*JOB 1:*
In the selected excerpt, find "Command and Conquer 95" and reproduce everything up to and including "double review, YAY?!".
═══ INFORMATION PROVIDED ═══
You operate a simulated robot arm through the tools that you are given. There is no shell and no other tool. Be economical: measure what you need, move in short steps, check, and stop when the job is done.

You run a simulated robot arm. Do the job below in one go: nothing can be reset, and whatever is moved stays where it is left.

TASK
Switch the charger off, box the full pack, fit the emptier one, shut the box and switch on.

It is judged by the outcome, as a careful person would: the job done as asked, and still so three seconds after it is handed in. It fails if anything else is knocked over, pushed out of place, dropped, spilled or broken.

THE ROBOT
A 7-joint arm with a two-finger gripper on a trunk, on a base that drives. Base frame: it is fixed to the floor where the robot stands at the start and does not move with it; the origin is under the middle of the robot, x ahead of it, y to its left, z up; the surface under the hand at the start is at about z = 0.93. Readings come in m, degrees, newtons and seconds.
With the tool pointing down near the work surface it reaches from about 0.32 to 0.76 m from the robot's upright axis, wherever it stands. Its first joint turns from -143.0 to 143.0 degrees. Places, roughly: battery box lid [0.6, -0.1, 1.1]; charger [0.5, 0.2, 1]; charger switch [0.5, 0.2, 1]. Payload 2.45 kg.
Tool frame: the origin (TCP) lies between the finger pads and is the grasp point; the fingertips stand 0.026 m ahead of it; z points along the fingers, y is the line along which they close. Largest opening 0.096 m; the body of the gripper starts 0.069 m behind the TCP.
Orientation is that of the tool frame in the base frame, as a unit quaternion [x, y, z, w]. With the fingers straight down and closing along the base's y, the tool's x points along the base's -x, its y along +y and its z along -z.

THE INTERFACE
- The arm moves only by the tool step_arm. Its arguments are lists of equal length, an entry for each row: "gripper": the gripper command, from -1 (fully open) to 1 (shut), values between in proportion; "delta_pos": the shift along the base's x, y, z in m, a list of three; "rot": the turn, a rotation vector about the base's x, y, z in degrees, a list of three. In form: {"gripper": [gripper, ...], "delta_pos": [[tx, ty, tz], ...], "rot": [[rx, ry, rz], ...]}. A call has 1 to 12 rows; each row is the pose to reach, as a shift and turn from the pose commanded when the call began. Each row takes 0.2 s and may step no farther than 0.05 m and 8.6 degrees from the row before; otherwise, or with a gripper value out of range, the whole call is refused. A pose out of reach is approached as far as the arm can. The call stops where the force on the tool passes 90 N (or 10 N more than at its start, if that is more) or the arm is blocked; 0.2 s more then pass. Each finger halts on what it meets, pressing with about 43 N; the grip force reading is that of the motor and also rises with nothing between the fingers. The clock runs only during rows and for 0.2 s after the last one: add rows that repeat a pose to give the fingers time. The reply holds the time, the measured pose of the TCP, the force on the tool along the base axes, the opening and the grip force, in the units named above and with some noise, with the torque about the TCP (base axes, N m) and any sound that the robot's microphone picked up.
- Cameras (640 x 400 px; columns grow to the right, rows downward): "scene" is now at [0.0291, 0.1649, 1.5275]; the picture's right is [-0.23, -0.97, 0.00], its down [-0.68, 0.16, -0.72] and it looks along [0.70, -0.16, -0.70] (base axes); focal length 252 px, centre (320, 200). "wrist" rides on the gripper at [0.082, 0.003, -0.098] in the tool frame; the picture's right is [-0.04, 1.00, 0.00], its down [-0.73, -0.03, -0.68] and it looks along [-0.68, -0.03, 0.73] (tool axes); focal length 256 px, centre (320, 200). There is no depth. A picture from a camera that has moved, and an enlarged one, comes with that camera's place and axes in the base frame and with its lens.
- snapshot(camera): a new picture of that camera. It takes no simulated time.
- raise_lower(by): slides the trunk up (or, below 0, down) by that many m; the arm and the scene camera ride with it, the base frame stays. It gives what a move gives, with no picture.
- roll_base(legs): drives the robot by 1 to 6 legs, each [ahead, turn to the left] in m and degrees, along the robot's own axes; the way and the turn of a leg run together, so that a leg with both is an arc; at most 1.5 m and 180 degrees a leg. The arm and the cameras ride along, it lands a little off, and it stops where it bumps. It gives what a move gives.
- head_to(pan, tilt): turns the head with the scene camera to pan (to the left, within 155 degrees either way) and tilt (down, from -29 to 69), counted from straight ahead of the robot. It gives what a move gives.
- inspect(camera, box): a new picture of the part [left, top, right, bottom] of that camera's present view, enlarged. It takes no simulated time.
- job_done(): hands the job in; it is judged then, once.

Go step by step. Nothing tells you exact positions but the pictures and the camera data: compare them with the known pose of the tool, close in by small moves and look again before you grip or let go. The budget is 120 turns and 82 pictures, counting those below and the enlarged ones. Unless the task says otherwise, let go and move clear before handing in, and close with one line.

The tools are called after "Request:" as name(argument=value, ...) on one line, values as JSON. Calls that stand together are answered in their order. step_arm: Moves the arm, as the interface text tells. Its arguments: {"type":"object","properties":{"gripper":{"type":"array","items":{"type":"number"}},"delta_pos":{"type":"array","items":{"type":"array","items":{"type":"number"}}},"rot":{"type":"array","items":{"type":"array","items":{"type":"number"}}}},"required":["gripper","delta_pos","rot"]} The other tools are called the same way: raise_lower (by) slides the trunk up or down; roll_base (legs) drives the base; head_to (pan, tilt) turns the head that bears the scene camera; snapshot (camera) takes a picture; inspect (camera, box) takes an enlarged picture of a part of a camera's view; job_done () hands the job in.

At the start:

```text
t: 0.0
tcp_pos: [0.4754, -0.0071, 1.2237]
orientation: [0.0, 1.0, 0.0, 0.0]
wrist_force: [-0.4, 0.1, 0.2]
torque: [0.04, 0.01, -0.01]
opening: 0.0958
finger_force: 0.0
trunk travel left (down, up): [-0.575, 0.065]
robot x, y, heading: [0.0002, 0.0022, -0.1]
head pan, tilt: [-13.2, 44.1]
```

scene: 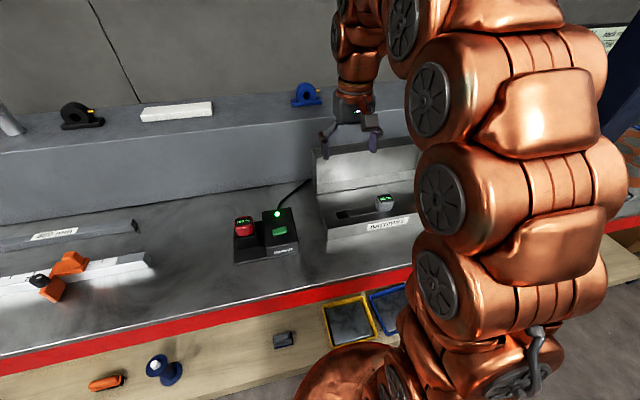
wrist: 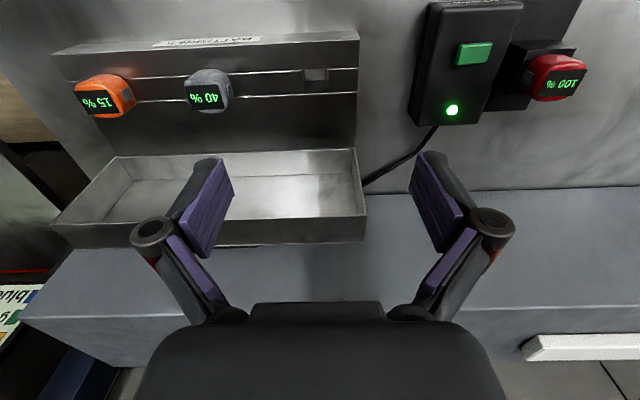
═══ SELECTED EXCERPT ═══
Saturday, August 8

Command and Conquer 95 and Remaster Review

I played on: PC
I paid: £17.99 for the Remaster, £7 for the First Decade Collection
Available on: PC
Notes: So I was planning on reviewing both the original C&C95 and the Remaster collection separately but the more I played the two the more it made sense to do them together like this. So yeah, my first double review, YAY?!

Westwood is the company that really started the Real-Time-Strategy (RTS) genre with its adaptation of Dune in 1992. While Dune 2 can be credited with being the first RTS it’s Command and Conquer (later called Tiberian Dawn or C&C95) that took the foundation and really built an amazing game on top of it. I remember playing C&C95 as a kid and utterly failing to understand the Strategy to it and so never really got into until I was teen. But now as an adult, I’ve found a much deeper love for this game and its remaster!
═══
*JOB 2:*
Nothing but the lines from the line that contains "- raise_lower(by): slides" through the line that contains "- job_done(): hands" should be given again, each exactly as it stands, both ends included.

*WRITTEN REPLY 1:*
Command and Conquer 95 and Remaster Review

I played on: PC
I paid: £17.99 for the Remaster, £7 for the First Decade Collection
Available on: PC
Notes: So I was planning on reviewing both the original C&C95 and the Remaster collection separately but the more I played the two the more it made sense to do them together like this. So yeah, my first double review, YAY?!

*WRITTEN REPLY 2:*
- raise_lower(by): slides the trunk up (or, below 0, down) by that many m; the arm and the scene camera ride with it, the base frame stays. It gives what a move gives, with no picture.
- roll_base(legs): drives the robot by 1 to 6 legs, each [ahead, turn to the left] in m and degrees, along the robot's own axes; the way and the turn of a leg run together, so that a leg with both is an arc; at most 1.5 m and 180 degrees a leg. The arm and the cameras ride along, it lands a little off, and it stops where it bumps. It gives what a move gives.
- head_to(pan, tilt): turns the head with the scene camera to pan (to the left, within 155 degrees either way) and tilt (down, from -29 to 69), counted from straight ahead of the robot. It gives what a move gives.
- inspect(camera, box): a new picture of the part [left, top, right, bottom] of that camera's present view, enlarged. It takes no simulated time.
- job_done(): hands the job in; it is judged then, once.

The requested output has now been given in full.